デベロッパーからアートコーディネーターへの道のり / 後藤 美沙
はじめまして。Stapleのビジネスデベロップメントチーム……社内通称「企画開発チーム」の後藤です。今日は2021年12月に開業したSOIL Nihonbashiのアートについてお話ししたいと思います。1FのParkletから毎日香ばしい匂いが香ってきて、ここはStapleの本社でもあるんですよ。
凄まじいモノ選びへの執着
そもそも私は、新卒で入社したデベロッパーの不動産投資部署に所属していた経験があり、アートと無縁な経歴から現在のキャリアをスタートしています。
服やプロダクトが大好きで、その好きが滲み出ていたのか、前職UDS在籍時に上司から「後藤さん、備品制作とアート選定をやってみない?」と、とあるホテル開発プロジェクトでお声がけいただいたのが、アートに関わるようになったきっかけです。
そこから、スタッフユニフォームやお客様のウェア、客室の備品、アートなどを選定する仕事が徐々に増えていきました。
私は設計士ではありません。より身近なお部屋の備品やアートなど、建築以外に空間を構成し、手に触れて家に持ち帰りたくなるような、「こんな素敵なものに囲まれた空間で暮らしたい!」と思わせるもので、空間価値・体験価値を上げたいと思っているんです。
1泊の滞在の記憶を一片でも形や記録として自分の普段の生活に持ち帰れるものって、部屋にあるバスタオルだったり、作家さんが作ったマグカップだったり、実は小さなものだったりします。体験から何年たっても「これはあの時にあの宿で買った○○さんの器」と、プロダクトに記憶が乗っかっていくのだと思っています。
建築はかっこいいのに、お部屋の備品がなんかダサい……あります、そういう施設。私はせっかく設計してもらった素敵な空間をダサくしたくないんですよね。美しくないのが許せないのです(笑)。なので、「細かいな!」とウザがられる程に、モノ選びへの執着が人の何倍もすさまじいです(笑)。
SOIL Nihonbashiの愛すべきアートたち
SOIL Nihonbashiは築38年のビルを一棟丸ごとStapleで借り上げ、コーポラティブオフィスとして運営しています。開業の段階でもコーポラティブにしたいと思い、2Fの会議室のカーテンは5Fにご入居されている老舗の「桂屋」という染物屋さんと一緒に手で染めたものです。
グラデーションにむらがあるのは手染めの証。
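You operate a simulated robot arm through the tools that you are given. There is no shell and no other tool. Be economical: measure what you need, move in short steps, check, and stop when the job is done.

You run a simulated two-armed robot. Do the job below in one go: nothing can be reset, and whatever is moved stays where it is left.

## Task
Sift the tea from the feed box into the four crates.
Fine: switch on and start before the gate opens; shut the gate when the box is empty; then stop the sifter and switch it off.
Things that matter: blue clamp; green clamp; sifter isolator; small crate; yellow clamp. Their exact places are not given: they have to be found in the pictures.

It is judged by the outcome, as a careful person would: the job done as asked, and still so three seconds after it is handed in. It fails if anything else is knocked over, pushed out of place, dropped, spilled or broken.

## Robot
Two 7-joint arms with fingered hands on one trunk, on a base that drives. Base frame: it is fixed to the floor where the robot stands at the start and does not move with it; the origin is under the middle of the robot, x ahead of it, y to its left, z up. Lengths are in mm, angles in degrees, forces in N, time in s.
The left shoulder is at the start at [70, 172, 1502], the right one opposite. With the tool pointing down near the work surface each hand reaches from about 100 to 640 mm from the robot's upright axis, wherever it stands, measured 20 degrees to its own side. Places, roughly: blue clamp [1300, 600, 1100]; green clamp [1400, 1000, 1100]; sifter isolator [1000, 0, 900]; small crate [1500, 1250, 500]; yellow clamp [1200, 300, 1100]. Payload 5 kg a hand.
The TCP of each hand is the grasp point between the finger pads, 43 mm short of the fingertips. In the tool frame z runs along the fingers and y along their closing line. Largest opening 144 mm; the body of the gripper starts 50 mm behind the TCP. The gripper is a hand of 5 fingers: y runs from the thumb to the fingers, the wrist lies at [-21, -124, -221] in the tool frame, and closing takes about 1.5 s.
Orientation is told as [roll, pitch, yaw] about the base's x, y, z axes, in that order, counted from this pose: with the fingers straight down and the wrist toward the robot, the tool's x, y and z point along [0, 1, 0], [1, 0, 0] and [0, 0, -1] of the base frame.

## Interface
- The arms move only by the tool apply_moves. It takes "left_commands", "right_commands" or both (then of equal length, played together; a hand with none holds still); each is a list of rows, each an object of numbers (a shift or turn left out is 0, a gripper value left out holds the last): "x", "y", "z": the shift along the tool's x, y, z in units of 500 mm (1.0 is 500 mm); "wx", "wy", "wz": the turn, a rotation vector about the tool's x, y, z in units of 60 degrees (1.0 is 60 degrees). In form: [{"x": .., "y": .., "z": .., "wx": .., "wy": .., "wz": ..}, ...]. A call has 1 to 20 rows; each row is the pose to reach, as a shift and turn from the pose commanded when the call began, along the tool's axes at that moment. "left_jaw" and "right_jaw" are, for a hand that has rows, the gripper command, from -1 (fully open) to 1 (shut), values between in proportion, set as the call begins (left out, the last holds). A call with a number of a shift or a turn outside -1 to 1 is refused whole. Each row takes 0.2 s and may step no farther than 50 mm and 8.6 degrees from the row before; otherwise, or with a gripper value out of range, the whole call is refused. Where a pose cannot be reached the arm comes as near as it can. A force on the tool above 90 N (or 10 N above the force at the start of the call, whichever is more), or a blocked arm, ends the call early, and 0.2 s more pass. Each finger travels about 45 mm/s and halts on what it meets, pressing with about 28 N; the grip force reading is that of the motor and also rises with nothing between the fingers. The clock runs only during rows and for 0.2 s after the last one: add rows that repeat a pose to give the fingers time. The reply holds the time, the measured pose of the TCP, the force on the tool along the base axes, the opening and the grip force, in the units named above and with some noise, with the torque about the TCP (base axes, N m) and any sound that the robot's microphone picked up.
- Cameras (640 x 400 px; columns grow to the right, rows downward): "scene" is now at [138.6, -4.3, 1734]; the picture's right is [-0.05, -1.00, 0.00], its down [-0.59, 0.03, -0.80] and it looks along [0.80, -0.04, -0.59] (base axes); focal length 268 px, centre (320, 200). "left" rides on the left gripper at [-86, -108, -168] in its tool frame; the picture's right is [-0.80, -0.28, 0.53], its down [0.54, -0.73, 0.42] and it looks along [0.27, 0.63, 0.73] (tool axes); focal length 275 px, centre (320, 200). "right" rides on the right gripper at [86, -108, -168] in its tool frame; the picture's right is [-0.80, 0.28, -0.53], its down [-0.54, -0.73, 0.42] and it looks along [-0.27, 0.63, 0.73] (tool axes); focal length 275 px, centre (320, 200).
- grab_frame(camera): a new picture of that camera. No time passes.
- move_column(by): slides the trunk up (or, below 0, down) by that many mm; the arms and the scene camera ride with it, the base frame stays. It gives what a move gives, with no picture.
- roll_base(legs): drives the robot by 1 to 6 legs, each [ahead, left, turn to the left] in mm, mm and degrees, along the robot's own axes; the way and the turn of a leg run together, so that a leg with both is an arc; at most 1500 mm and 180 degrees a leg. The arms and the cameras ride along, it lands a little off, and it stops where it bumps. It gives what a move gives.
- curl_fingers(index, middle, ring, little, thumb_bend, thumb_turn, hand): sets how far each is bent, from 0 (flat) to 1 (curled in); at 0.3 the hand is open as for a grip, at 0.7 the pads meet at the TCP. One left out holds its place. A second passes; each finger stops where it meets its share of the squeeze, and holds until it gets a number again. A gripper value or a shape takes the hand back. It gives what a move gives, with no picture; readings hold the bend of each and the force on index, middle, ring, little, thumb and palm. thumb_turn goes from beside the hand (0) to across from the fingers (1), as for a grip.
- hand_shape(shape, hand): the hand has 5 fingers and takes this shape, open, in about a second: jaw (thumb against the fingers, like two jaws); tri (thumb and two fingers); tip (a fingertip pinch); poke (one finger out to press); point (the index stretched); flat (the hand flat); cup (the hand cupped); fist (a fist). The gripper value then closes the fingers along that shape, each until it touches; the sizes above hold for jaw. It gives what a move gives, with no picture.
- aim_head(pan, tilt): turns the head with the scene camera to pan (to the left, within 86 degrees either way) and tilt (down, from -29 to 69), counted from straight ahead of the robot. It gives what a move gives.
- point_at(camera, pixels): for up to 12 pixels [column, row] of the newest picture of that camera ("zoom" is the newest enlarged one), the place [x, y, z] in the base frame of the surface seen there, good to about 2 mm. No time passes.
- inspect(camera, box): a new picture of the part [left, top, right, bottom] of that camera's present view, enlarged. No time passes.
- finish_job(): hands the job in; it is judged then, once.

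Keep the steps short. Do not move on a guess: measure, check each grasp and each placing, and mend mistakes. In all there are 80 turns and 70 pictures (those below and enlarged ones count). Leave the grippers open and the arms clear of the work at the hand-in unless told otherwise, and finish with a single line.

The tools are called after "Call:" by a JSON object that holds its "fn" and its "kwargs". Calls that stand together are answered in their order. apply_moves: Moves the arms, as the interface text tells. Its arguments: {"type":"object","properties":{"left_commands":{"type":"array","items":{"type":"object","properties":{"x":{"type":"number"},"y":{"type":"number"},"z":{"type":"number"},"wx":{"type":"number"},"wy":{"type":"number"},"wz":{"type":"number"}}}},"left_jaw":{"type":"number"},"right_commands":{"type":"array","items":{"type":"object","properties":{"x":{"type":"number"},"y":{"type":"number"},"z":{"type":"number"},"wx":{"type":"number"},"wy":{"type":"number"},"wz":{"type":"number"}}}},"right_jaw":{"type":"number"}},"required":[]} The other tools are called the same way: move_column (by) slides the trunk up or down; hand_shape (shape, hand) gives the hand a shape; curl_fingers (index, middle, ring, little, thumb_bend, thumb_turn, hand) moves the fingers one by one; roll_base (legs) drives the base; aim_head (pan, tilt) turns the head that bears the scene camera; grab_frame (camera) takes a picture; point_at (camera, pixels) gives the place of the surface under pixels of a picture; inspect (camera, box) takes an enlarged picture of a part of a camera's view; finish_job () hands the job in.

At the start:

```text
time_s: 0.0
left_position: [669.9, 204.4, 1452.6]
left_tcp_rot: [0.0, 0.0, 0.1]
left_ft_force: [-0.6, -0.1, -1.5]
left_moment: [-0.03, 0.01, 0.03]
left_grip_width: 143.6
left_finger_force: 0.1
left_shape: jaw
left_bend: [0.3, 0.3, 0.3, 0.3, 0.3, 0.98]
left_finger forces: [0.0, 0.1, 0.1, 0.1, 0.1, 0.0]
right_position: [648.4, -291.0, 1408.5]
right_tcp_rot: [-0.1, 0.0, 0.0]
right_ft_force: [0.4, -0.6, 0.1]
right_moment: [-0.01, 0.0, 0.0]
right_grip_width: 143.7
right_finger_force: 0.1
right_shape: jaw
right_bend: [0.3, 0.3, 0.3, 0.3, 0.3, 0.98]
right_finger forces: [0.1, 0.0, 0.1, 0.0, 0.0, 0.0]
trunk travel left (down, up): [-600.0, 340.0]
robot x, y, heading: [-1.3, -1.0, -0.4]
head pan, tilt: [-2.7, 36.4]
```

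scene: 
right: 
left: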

肩まで覆えるゴム手袋をはめ、泣きそうに熱い60℃のお湯に手を突っ込み、汗だくになりながらカーテンを煮込んで、ピンクのグラデーションのカーテンは仕上げられています。まさに汗と涙の結晶です(笑)。
2Fのキャビネに置いてあるオブジェは福井守さんという兵庫の作家さんの作品。福井さんからはプロジェクトのために作品を作られるとき、「敷地内に何か使える木材が無いか?」と必ず聞かれます。作品のために木を切るのではなく、流木や誰かの庭に生えていた木など、一旦役目を終えた木たちを作品として蘇らせるのが福井さんスタイルなんです。
福井さんの制作活動はご近所でも有名なようで、近所の家や保育園で剪定された木が知らぬ間に家の前に置いてあるそうです(笑)。地域で資源が循環してアート作品になっていくスモールコミュニティ……素敵です。
紅色に染まったこの福井さんの作品も、実は不健康な木に生えるウメノキゴケという苔をアンモニアと反応させると紅色になり、その紅で梅ノ木を染めて作られたものです。昔は紅色や紫は高貴な色で、染料が貴重だったので、庶民がこういった自然にある苔を使って染色を始めたとか。
場所やプロダクトができるまでのプロセスを発信していきたい
アートでもホテルでも、企画者の楽しみでもあり難しいのは、こういったものが出来るまでの背景を第三者に伝えること。自分は全てのプロセスを見てきたので、開業時には「できたー!」と感無量になるのですが、それを目の当たりにしていない人達にそれをどう感じてもらうかのか? 企画が形になるまでのストーリーを伝えるべく、場所やプロダクトができるまでのプロセスを、完成前にも発信していけないのか?と企んでいる今日この頃であります。